As Kravitz’s study inadvertently proves, you can teach people how to be depressed. He went to a lot of trouble to teach them well, but I think advertising and all the other channels through which the depression message is broadcast are also good teachers. And even if you have some doubts about whether the ad or the television program is really describing you, when your doctor hands you the pill, he’s confirming the diagnosis whether he means to or not.
But what matters above all else about Kravitz’s study is that he has actually out-Rosenhanned Rosenhan. He’s pulled a prank he didn’t even mean to pull. Because in real life, none of those SPs was actually depressed, at least they weren’t when they were screened for the job. Yet 60 percent of them got a diagnosis, and nearly 45 percent of them got drugs. Try faking a case of diabetes. I don’t care how good an actor you are or how well informed. Unless you brought a real diabetic’s urine with you, or your doctor is criminally incompetent, you are not going to go home with a prescription for insulin.

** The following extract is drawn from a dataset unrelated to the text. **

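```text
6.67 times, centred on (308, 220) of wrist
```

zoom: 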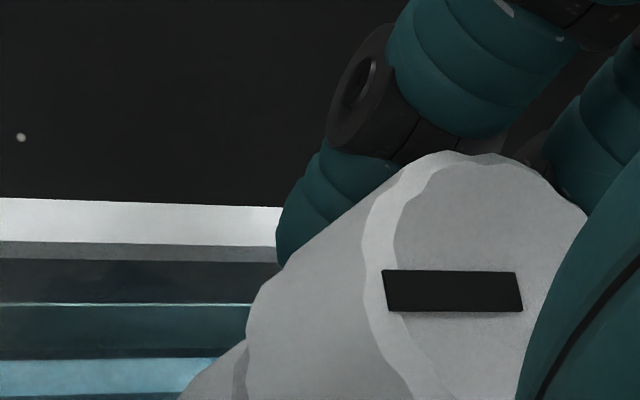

Okay, so maybe that’s not entirely fair. But it wasn’t my idea to compare depression to diabetes in the first place. That was the drug companies’ brainchild, as in “Depression doesn’t mean you have something wrong with
your character. It doesn’t mean you aren’t strong enough emotionally. It is a real medical condition, like diabetes or arthritis”—which is what you learn when you go to the Myths and Facts page on Pfizer’s zoloft.com website. Or prozac.com’s version: “Like other illnesses such as diabetes…depression is a real illness with real causes.”
It’s easy to see why the depression doctors want to make that comparison. Diabetes provides a classic magic-bullet scenario: your pancreas stops producing insulin (or, in the case of type 2 diabetes, your cells lose their ability to absorb insulin), and the deficiency is treated with regular medication. No one would be ignorant or insensitive enough to suggest that your illness is related to your character or your emotional strength. No one would blame the victim or imply that a diabetic is weak for taking his medicine. A depressed person who thinks of himself this way, in other words, is a loyal patient for life.
But doctors don’t have to convince their diabetic patients that they have a “real illness.” The symptoms generally speak for themselves. A diabetes doctor doesn’t have to worry about the clinical appropriateness of treatment. He doesn’t have to wait for a new definition of diabetes to be hashed out in committees of his brethren and then learn the new diagnostic criteria. He doesn’t have to worry about whether someone is going to show up at the office claiming to be diabetic, or perhaps hiding diabetes, and then embarrass him when he misses the diagnosis; all he has to do is to take a urine or blood sample. He doesn’t have to talk about chemical imbalances that he knows aren’t really the problem or contend with package inserts that say, in plain black and white, that the drug makers have no idea why their drug works.